_DIRECTIVE_
Reproduce the wording of the source document between "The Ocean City" and "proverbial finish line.", with both ends included.
===== DATASET EXTRACT =====
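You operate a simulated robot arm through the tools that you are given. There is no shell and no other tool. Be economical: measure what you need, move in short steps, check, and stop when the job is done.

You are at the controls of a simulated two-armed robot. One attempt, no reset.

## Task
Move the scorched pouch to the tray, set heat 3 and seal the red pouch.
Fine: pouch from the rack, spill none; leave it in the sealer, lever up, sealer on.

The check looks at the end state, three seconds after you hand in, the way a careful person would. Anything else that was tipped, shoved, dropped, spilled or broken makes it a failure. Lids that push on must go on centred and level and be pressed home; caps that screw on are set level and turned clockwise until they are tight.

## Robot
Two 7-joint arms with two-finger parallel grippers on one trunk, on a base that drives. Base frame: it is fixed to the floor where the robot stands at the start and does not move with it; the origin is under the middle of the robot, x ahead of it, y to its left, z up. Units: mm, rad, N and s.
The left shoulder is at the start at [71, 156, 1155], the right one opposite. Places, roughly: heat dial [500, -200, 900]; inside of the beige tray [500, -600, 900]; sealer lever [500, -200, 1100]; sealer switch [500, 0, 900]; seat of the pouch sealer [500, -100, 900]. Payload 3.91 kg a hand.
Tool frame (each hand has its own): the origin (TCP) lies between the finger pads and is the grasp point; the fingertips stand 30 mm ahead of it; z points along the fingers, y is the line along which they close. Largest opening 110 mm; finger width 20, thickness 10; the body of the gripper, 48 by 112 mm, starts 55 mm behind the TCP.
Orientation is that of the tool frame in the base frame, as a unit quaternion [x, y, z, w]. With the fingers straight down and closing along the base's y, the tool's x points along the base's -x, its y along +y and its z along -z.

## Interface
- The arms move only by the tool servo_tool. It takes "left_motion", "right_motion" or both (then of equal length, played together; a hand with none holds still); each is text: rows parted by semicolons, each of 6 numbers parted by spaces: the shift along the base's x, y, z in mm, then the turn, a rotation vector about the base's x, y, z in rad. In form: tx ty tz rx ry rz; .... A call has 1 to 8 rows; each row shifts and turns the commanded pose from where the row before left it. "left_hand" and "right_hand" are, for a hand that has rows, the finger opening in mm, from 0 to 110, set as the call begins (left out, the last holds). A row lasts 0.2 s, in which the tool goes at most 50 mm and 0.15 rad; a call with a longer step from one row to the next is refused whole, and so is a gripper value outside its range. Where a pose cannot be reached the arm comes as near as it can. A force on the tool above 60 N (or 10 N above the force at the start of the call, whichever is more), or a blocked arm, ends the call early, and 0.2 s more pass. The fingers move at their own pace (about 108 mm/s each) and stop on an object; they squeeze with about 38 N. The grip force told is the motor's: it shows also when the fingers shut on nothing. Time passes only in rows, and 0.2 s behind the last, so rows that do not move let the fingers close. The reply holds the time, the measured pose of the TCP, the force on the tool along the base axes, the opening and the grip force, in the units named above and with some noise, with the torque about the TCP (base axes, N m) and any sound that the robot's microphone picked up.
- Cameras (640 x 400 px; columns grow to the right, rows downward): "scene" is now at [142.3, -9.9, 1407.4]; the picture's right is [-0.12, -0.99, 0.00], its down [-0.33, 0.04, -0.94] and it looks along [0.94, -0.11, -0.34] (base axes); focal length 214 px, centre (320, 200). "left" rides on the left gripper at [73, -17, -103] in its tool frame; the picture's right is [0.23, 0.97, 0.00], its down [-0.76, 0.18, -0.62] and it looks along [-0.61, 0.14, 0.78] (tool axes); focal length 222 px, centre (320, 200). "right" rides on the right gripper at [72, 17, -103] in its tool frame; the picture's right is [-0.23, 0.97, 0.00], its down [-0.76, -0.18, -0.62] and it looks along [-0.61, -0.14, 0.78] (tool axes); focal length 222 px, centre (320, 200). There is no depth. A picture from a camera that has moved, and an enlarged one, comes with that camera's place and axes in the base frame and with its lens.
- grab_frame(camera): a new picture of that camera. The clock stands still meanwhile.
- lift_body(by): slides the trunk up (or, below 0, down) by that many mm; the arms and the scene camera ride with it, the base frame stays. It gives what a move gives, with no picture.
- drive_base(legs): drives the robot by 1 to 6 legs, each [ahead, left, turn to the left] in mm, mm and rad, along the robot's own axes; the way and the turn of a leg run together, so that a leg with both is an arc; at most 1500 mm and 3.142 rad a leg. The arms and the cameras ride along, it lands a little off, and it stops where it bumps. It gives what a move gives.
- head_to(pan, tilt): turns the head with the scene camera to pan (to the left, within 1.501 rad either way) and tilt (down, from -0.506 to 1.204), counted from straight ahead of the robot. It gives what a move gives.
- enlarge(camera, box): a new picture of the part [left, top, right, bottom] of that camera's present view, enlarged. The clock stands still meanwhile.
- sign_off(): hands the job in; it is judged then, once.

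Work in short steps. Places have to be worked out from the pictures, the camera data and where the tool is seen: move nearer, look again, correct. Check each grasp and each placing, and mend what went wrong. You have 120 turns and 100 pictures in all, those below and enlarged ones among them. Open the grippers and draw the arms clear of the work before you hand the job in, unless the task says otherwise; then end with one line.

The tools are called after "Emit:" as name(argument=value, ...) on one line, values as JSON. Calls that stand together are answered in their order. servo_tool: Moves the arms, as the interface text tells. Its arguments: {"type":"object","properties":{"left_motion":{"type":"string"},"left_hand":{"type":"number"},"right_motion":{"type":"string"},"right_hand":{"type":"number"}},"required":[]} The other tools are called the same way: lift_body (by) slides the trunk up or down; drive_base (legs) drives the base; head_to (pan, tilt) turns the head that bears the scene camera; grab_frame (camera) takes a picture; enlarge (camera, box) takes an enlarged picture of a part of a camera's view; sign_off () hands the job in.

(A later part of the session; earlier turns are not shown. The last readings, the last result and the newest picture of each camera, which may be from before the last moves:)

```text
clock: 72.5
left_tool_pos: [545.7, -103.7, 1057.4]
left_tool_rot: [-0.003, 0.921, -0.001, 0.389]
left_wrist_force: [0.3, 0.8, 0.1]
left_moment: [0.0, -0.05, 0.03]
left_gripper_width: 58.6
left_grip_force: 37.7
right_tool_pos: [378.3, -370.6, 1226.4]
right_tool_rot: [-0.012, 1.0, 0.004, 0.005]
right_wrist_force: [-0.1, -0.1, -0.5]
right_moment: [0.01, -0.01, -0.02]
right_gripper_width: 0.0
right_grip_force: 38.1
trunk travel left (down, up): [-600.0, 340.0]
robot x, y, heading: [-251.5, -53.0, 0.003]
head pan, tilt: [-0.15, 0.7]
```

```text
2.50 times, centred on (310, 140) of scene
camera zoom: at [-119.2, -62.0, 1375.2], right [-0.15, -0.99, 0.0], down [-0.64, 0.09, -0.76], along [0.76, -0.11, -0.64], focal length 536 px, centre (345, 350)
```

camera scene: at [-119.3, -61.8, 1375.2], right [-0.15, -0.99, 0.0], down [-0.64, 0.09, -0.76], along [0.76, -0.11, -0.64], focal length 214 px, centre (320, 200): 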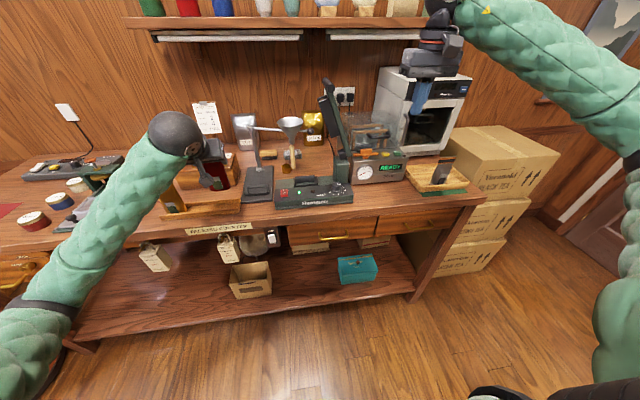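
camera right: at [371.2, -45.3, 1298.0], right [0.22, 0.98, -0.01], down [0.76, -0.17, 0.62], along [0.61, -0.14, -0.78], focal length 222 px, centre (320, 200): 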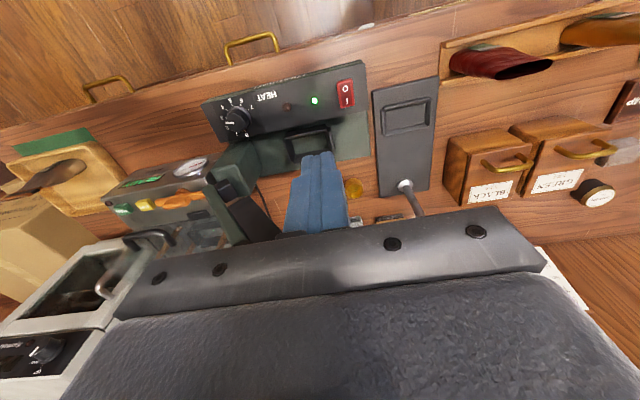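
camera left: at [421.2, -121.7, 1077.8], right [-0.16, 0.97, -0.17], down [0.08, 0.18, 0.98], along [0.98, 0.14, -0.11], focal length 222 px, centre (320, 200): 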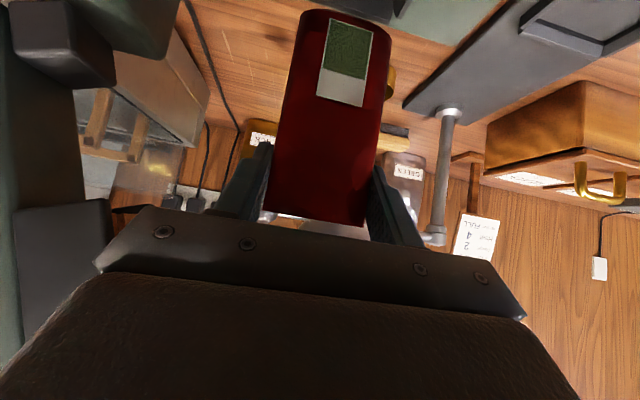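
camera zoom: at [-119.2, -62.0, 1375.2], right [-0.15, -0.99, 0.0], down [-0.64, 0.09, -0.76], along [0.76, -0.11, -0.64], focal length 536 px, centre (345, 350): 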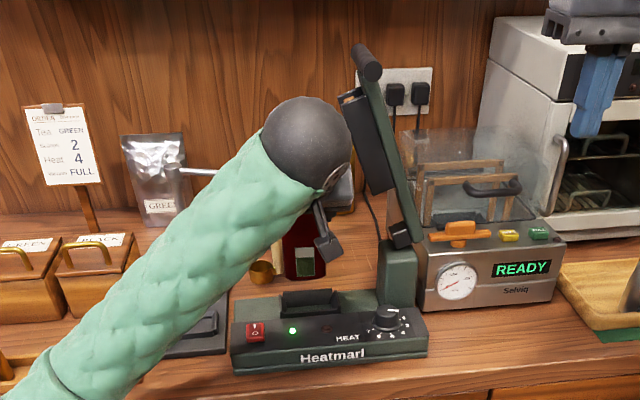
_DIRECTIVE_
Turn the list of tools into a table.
===== SOURCE DOCUMENT =====
Thoughts From The Publisher’s Desk

Thoughts From The Publisher’s Desk

The Ocean City Mayor and Council will soon get more involved in the city manager search process as it’s apparently nearing the proverbial finish line.

“We had 48 candidates apply for the job from all over the country,” Ocean City Human Resources Director Wayne Evans said this week. “With the help of a consulting firm, the field was narrowed to 13 semi-finalist candidates. We’ll be conducting interviews next week and hope to have someone on board by the first of the year.”

The timing works well for Ocean City’s seasonal nature. The new city manager should be in place in the winter and be involved in the full budget process for the next fiscal year. If all goes as planned, this will be a much shorter timeline than the most recent effort to hire a city manager. Based on that nightmare process, I figured it would be late spring before the city had its new chief executive.

The last time the city went through this process in early 2012 to replace Dennis Dare a similar process played out. However, here’s to hoping this time an elected official doesn’t pick up the phone and call one of them before the process plays out.

Readers will remember that’s exactly what happened in April 2012 when former Councilman Joe Hall phoned then-Fort Pierce, Fla. City Manager David Recor. This publication was then easily able through phone records to identify Recor as one of the finalists and the council majority’s favorite. Recor started here in the middle of the summer and lasted just three years.
=====
_ANSWER BELOW_
The Ocean City Mayor and Council will soon get more involved in the city manager search process as it’s apparently nearing the proverbial finish line.